Exercise objective = Please find all lines in the data that hold the string "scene" and copy them.

_____

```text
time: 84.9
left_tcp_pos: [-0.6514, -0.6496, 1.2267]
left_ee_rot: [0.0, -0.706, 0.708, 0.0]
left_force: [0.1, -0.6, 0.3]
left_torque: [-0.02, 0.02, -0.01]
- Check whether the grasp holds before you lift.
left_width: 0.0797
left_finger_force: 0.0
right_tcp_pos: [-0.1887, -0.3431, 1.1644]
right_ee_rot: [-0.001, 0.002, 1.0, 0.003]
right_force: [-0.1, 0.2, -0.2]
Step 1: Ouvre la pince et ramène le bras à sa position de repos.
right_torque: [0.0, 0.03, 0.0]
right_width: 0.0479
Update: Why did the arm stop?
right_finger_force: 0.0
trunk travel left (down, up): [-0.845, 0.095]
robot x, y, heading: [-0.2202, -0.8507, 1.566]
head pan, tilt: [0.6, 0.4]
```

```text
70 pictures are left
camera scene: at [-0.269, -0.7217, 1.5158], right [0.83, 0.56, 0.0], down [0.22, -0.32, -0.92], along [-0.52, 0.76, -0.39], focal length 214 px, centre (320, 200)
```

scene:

_____

Result for this exercise =
camera scene: at [-0.269, -0.7217, 1.5158], right [0.83, 0.56, 0.0], down [0.22, -0.32, -0.92], along [-0.52, 0.76, -0.39], focal length 214 px, centre (320, 200)
scene:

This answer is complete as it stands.